The president of the Bishops’ Conference of Colombia, Bishop Ruben Salazar Gomez has issued a statement about the efforts to regulate euthanasia in the country and warned that it is “contrary to ethics and socially disorienting to pass legislation regarding the suppression of innocent human lives.”

Bishop Gomez recalled that “the right to life is a fundamental and universal right” enshrined as inviolable by Colombian’s Constitution.  “In the ethical tradition of respect for life, human dignity is invariable: it is not lessened because of illness, suffering, malformation or dementia.  Moreover, as experience shows, biological or psychological adversity can be the occasion for further ennoblement,” the bishop stated.

Likewise, he noted that a “natural and serene death is the desirable conclusion for every human life.

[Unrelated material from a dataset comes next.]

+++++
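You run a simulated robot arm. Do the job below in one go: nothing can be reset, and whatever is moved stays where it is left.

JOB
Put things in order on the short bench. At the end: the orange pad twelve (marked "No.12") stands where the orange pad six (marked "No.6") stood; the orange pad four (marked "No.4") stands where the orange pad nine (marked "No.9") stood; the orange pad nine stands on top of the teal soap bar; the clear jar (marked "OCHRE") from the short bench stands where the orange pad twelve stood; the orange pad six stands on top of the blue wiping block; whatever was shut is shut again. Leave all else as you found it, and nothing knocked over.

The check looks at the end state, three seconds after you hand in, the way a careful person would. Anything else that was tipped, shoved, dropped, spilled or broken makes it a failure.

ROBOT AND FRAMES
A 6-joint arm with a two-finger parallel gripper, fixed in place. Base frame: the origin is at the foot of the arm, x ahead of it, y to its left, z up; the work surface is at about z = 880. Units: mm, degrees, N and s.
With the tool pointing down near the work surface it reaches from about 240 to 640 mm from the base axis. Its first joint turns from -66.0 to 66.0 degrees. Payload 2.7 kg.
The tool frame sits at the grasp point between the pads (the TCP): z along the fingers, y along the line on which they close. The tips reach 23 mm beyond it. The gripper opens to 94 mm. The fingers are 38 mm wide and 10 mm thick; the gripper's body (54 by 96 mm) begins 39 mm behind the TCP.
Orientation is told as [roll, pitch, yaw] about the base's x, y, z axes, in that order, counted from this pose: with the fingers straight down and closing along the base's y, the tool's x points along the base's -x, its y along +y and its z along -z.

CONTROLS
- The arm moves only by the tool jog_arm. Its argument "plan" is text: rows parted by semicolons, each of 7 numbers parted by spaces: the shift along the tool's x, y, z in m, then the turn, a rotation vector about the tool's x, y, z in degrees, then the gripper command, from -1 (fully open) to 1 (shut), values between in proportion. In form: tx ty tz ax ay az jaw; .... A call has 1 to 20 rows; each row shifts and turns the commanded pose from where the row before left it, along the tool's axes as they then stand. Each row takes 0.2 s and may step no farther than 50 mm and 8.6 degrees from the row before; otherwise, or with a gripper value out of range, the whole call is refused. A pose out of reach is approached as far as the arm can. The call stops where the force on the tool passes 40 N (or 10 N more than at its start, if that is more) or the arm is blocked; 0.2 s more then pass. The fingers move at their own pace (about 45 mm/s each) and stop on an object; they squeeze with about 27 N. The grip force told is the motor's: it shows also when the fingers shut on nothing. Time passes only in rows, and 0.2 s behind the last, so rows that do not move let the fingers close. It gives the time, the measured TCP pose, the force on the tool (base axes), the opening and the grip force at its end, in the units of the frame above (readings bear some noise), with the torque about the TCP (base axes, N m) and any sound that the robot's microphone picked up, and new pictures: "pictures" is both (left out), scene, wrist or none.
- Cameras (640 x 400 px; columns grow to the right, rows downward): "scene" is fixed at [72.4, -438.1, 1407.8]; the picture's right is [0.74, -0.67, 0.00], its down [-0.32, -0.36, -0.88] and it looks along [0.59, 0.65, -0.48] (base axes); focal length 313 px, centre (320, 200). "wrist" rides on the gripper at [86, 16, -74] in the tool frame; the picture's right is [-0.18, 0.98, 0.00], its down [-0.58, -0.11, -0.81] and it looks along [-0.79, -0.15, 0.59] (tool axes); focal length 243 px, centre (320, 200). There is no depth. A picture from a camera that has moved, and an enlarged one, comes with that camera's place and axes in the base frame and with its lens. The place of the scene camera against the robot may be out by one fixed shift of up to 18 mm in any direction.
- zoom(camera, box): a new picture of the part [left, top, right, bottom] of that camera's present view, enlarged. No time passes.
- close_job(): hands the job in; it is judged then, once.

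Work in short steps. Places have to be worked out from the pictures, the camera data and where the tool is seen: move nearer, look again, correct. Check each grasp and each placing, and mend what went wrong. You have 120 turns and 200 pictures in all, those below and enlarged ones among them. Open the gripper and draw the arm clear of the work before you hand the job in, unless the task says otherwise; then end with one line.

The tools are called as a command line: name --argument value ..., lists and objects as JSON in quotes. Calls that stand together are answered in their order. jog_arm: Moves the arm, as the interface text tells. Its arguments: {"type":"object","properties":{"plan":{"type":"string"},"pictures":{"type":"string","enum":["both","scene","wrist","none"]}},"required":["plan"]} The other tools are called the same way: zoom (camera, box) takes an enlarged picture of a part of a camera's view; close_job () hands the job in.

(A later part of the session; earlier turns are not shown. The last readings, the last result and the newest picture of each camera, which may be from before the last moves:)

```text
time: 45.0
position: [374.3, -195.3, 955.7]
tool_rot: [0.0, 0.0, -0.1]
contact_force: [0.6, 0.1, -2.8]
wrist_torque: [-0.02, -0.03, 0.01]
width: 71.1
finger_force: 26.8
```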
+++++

For this reason, the fight against pain and the voluntary renouncing of useless, disproportionate and overly expensive treatments that would only precariously and sadly prolong one’s existence is perfectly legitimate.  It is not licit, however, to interrupt the normal treatment patients in similar cases should receive.”

“Based on these principles born of proper reasoning and enlightened by the Gospel, the Church rejects euthanasia when it involves the decision to anticipate the end of a life that illness or old age seems to have made unbearable, or as an act of deliberately ending the life of a terminally ill person in order to end his or her suffering,” the bishop continued.

“Regardless of whether Congress passes the measure in question or not, we consider at an opportune moment to remind Catholics that not everything that is legally permitted is morally licit,” Bishop Gomez said.